Митрополит Иларион (Алфеев): Свято-Духов монастырь стал моей главной богословской школой

Lietuviškai skaitykite ČIA

Принявший участие в торжествах по случаю принесения в Вильнюс чудотворной иконы Божией Матери «Сурдегская» митрополит Будапештский и Венгерский ИЛАРИОН (Алфеев) дал интервью газете «Православная Литва».

— Ваше Высокопреосвященство, спасибо Вам за участие в торжествах по случаю принесения Сурдегской иконы Божией Матери в Вильнюс. Известно, что свою пастырскую деятельность Вы начинали в Благовещенском соборе г. Каунаса, где пребывает эта святыня. Возможно, у Вас есть какие-то воспоминания, которыми Вы могли бы поделиться с нашими читателями?

— У меня, конечно, много воспоминаний о времени моего пребывания в Литве вообще и, в частности, о времени моего пребывания в Каунасе в качестве настоятеля Благовещенского собора. Это было очень хорошее время — Церковь только начинала выходить из катакомб. Помню, например, как литовские священники стали ходить в литовские школы. А у меня совсем рядом с собором — через парк — находилась русская школа. Я начал туда ходить, преподавать детям — сначала в одном классе, потом в другом. А кончилось тем, что я в каждом классе раз в неделю преподавал. То есть у меня было шесть учебных занятий в понедельник, три во вторник и одно занятие в среду. Потом уже мне стал помогать второй священник — отец Михаил, который взял на себя другую русскоязычную школу. Так мы начали дело просвещения детей светом Христовой веры. 

Я жил тогда в подвале под храмом, где в конце концов заработал себе воспаление легких, притом такое тяжелое, что я три недели не мог вылечиться — несмотря на то, что мне кололи каждые восемь часов антибиотики. И еще помню, что был какой-то период, когда на меня нападали бесы. А было это так: я жил в подвале, где была очень хорошая слышимость — если шла служба, то каждое слово было слышно. И вот в какую-то ночь я вдруг просыпаюсь от того, что слышу звон разбитого стекла, топот, какие-то голоса, как будто кто-то разбил окна в храме и целая толпа людей туда ворвалась. Я встал, взял ключ от храма, поднялся, открыл храм — там была темнота. Я зажег свет, но нигде никого не было. Я обошел весь храм: и алтарь, и хоры. Убедившись, что никого нет, я вернулся и лег спать. Потом на следующую ночь повторилось то же самое, и еще несколько ночей так продолжалось. Может быть, бесы хотели меня как-то устрашить, напугать, но я не испугался там жить и нести свое служение. Потом мне некоторые люди говорили, что с ними там происходило то же самое — по крайней мере, от двух или трех человек я такое слышал. Так что я был не один такой «сумасшедший», на которого нападали бесы.
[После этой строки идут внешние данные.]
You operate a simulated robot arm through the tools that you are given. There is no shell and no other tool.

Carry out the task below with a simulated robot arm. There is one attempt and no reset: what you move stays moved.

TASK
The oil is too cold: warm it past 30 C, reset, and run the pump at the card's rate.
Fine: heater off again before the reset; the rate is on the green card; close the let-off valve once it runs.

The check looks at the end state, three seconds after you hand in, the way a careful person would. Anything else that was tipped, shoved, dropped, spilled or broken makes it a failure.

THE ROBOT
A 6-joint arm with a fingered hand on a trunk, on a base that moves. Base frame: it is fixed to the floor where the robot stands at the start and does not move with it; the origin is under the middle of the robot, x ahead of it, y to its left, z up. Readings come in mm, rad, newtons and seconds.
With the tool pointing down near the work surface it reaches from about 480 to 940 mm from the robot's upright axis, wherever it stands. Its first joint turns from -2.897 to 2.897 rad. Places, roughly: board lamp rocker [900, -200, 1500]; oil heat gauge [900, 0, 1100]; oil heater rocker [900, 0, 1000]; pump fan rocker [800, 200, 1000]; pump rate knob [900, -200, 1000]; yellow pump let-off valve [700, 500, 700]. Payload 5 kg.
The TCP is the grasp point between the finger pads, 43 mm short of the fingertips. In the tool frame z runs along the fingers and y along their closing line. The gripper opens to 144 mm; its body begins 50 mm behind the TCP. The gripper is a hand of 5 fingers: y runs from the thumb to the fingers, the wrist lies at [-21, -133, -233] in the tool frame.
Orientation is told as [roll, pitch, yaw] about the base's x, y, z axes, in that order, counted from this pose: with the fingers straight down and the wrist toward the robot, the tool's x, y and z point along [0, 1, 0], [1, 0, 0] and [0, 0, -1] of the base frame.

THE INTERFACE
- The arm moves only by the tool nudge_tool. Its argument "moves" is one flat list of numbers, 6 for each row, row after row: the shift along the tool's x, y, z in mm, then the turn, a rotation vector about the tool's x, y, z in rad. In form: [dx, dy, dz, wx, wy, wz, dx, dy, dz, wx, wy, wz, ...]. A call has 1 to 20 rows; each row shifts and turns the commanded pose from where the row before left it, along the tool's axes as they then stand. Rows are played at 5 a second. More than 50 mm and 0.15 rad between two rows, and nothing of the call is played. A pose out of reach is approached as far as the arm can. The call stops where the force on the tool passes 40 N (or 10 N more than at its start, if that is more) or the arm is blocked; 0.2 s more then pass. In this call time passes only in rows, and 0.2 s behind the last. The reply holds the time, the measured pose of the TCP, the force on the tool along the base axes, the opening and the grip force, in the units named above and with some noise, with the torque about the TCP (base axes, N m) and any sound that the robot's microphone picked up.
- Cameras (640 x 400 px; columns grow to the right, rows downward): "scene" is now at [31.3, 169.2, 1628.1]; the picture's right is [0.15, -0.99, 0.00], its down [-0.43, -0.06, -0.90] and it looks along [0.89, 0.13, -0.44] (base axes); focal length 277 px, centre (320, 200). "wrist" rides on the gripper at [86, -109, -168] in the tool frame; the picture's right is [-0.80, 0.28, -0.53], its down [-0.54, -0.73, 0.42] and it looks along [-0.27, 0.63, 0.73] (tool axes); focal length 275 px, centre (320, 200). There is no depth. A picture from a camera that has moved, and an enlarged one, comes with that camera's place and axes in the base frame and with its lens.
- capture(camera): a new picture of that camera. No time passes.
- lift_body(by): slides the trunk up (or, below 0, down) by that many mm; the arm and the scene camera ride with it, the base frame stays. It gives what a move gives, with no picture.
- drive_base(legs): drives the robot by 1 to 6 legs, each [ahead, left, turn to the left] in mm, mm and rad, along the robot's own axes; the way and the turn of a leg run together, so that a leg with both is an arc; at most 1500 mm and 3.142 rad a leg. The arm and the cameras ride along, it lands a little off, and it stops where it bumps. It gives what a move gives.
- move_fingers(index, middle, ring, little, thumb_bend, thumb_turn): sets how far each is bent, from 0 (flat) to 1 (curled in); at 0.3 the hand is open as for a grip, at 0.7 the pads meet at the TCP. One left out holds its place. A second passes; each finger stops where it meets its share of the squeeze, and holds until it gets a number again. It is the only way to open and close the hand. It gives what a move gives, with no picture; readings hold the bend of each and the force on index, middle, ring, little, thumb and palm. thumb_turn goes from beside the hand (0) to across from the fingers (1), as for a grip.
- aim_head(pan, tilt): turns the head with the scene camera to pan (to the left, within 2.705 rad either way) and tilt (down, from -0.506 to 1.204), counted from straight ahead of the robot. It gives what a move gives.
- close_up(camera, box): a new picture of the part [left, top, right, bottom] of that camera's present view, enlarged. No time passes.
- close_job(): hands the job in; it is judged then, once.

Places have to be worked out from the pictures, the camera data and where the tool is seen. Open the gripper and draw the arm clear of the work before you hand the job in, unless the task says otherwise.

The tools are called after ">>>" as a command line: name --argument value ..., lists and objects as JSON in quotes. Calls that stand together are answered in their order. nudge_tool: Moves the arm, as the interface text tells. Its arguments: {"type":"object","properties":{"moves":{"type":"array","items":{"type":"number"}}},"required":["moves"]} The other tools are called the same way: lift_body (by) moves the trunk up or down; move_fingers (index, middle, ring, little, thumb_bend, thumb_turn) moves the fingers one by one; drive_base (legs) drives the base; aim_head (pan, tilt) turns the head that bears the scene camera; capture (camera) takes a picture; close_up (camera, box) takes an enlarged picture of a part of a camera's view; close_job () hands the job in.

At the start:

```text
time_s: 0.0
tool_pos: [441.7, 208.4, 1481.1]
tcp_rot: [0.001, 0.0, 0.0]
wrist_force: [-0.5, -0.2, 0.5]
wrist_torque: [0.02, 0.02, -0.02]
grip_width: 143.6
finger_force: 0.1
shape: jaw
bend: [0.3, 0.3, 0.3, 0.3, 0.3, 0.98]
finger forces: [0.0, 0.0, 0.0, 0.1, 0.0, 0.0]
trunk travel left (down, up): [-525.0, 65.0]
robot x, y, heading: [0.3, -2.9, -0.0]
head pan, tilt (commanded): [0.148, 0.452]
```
Главной святыней храма является чудотворная Сурдегская икона Пресвятой Богородицы, перед которой я каждый день молился, и каждое богослужение у нас начиналось и заканчивалось молитвой перед этой чудотворной иконой. Очень многие люди к ней приходили, причем не только православные, но и католики. Много чудес там совершалось. И, конечно, я очень рад тому, что оказался в Литве именно в тот день, когда эта чудотворная святыня была принесена из Каунаса в Вильнюс.
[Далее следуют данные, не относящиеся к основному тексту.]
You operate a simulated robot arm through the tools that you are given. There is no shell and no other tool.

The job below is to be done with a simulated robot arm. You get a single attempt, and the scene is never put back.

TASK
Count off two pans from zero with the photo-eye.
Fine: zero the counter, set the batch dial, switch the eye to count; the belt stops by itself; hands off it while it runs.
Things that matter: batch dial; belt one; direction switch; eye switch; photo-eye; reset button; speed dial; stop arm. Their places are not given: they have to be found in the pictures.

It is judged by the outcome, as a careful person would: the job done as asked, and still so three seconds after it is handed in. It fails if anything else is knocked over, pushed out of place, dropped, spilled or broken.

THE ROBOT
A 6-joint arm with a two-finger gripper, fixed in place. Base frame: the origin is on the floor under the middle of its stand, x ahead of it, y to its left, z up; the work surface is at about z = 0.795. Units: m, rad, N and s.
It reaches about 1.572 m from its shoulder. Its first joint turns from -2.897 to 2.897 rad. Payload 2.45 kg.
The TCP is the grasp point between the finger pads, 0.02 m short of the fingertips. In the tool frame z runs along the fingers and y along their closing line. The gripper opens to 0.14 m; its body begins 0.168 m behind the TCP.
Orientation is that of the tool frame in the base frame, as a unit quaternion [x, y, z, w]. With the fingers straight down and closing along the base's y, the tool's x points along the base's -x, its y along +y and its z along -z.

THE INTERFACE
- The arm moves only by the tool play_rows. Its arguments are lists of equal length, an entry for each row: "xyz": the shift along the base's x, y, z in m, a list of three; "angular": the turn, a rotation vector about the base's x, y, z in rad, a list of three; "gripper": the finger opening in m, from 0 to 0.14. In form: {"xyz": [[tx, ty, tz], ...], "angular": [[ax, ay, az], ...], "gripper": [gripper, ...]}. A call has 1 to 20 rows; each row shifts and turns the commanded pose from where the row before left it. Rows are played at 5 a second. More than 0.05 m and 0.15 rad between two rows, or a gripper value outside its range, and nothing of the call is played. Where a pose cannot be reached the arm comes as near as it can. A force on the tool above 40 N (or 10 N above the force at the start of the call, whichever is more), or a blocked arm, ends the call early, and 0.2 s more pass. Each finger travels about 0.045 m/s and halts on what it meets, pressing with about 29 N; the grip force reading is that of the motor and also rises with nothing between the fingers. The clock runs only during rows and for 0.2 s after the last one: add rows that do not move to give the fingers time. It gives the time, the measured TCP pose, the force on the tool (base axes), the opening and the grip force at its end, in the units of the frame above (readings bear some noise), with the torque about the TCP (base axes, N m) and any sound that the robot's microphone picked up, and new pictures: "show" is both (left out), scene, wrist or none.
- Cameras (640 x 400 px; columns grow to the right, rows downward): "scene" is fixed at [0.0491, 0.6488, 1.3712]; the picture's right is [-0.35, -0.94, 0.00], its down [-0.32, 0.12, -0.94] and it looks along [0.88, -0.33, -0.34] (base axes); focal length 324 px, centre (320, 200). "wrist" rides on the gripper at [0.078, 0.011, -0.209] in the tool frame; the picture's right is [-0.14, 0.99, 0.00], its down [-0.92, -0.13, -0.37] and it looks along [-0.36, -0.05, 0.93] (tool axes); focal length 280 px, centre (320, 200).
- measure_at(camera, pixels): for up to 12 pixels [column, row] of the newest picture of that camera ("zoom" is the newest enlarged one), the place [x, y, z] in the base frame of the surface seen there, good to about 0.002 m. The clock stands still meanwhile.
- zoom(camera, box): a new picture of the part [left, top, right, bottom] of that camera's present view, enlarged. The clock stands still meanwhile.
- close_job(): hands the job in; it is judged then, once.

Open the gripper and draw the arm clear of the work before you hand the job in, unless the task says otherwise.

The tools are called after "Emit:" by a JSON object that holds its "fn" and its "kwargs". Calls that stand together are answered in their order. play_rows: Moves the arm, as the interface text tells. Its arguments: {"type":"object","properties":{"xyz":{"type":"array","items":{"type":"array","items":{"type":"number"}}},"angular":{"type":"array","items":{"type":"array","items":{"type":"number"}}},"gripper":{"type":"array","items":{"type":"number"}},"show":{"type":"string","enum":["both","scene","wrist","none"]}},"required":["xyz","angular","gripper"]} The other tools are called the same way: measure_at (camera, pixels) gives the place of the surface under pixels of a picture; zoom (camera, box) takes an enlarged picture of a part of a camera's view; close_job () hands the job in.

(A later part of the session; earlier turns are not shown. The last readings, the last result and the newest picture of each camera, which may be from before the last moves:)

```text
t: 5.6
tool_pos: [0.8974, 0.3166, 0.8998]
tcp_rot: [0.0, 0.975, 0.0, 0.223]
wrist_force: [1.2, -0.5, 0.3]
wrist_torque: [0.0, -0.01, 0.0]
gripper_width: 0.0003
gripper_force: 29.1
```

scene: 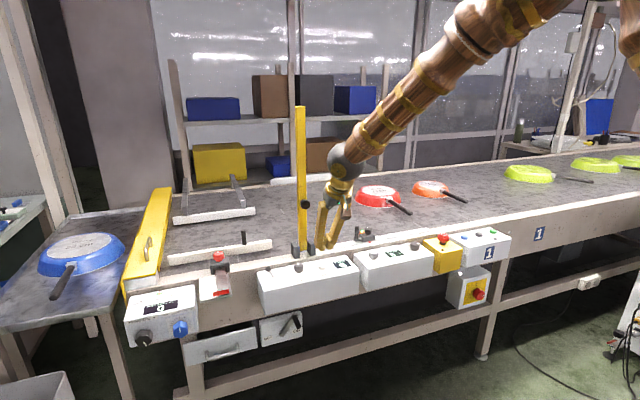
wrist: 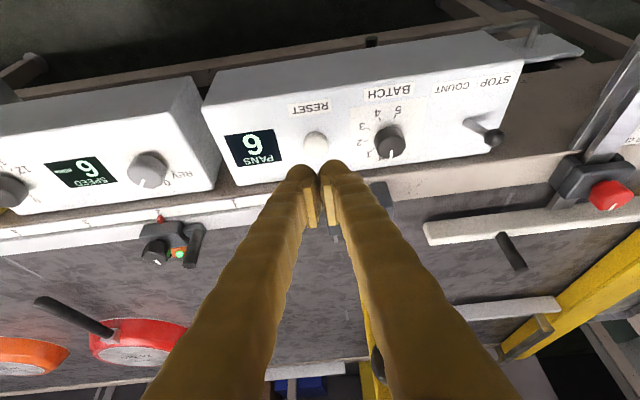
— В своем архипастырском слове, произнесенном с амвона соборного храма Свято-Духова монастыря, Вы сказали, что каждая деталь интерьера в этом храме Вам знакома. А есть ли в Литве, помимо Каунаса и Вильнюса, еще какие-либо места, которые вам запомнились?
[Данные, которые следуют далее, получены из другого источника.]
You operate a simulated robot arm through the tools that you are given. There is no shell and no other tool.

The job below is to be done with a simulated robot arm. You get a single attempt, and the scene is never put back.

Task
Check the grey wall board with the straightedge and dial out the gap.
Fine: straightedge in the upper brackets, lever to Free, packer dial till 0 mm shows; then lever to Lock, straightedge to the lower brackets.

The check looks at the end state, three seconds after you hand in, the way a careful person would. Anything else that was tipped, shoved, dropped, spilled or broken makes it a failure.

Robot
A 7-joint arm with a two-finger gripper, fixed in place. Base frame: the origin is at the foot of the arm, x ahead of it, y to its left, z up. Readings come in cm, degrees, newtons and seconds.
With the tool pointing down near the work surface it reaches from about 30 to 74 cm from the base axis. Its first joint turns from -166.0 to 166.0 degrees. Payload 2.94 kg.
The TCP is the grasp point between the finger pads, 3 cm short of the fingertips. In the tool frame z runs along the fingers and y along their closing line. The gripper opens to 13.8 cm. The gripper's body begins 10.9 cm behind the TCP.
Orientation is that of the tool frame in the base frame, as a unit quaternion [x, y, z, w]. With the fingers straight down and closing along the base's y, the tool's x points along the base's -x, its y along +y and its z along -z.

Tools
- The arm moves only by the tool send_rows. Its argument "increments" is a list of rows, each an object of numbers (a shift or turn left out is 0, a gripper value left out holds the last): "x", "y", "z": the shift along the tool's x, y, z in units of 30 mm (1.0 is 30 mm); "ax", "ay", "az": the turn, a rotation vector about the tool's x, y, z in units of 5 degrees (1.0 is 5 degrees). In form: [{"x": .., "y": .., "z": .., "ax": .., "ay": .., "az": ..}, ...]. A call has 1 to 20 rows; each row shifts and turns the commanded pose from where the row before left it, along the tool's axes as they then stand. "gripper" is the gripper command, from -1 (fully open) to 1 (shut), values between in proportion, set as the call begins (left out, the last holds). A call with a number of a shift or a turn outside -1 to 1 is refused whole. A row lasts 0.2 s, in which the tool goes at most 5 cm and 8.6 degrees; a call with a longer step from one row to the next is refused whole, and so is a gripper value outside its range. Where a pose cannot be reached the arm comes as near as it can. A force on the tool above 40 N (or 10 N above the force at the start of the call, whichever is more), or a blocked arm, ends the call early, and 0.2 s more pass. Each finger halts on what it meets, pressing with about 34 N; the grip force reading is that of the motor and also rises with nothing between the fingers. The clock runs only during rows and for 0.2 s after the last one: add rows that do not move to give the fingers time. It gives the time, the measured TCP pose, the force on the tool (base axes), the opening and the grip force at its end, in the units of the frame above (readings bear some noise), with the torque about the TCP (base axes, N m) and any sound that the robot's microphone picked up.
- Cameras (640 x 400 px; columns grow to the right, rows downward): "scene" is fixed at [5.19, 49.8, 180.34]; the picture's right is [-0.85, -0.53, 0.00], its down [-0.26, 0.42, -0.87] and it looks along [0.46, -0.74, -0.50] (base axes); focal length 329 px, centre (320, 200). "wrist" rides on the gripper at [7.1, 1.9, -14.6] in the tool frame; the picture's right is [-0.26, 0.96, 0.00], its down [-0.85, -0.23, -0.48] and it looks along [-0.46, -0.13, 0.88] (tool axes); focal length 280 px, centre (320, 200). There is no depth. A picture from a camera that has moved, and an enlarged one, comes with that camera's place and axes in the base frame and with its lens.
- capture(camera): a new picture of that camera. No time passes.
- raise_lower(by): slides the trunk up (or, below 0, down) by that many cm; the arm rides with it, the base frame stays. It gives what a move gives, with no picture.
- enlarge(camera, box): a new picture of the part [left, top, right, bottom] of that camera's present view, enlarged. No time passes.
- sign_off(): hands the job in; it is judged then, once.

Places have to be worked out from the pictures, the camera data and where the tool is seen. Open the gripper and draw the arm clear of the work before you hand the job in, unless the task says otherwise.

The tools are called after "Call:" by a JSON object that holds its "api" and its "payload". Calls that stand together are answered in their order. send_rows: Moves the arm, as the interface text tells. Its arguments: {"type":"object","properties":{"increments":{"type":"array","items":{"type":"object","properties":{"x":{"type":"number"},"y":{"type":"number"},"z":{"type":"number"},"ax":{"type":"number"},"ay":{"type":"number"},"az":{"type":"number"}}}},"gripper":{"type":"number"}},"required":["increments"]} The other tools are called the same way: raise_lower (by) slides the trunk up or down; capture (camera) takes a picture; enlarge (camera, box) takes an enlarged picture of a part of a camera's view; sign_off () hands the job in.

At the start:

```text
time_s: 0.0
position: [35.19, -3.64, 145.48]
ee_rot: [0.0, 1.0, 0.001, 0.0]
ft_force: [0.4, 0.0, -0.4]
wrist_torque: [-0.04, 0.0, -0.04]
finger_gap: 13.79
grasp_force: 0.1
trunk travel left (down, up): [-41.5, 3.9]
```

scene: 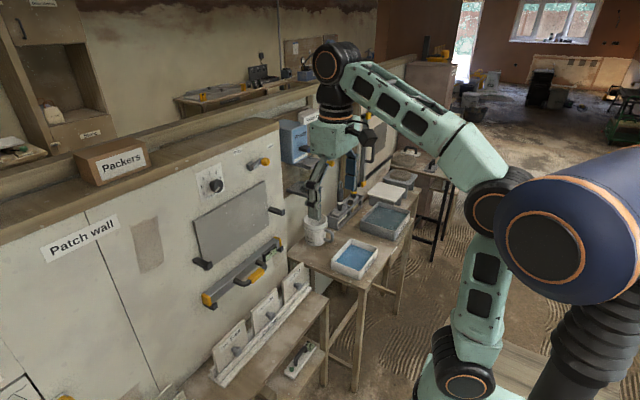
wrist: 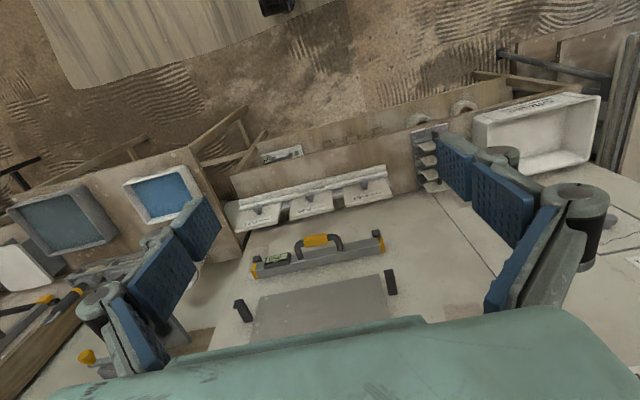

— Мой первый приход, который я получил после того, как меня назначили на приходское служение, был в селе Колайняй. Это был приход, где почти все прихожане лежали на кладбище — то есть в живых оставалось человек десять-двенадцать. И я никогда не знал, сколько придет людей на службу и придет ли вообще кто-нибудь. 
Но раз в году, на Радоницу, со всей Литвы съезжались люди, и вот я ходил по кладбищу, совершал литии и панихиды на могилах усопших прихожан, и потом с этого дохода мы жили весь последующий год.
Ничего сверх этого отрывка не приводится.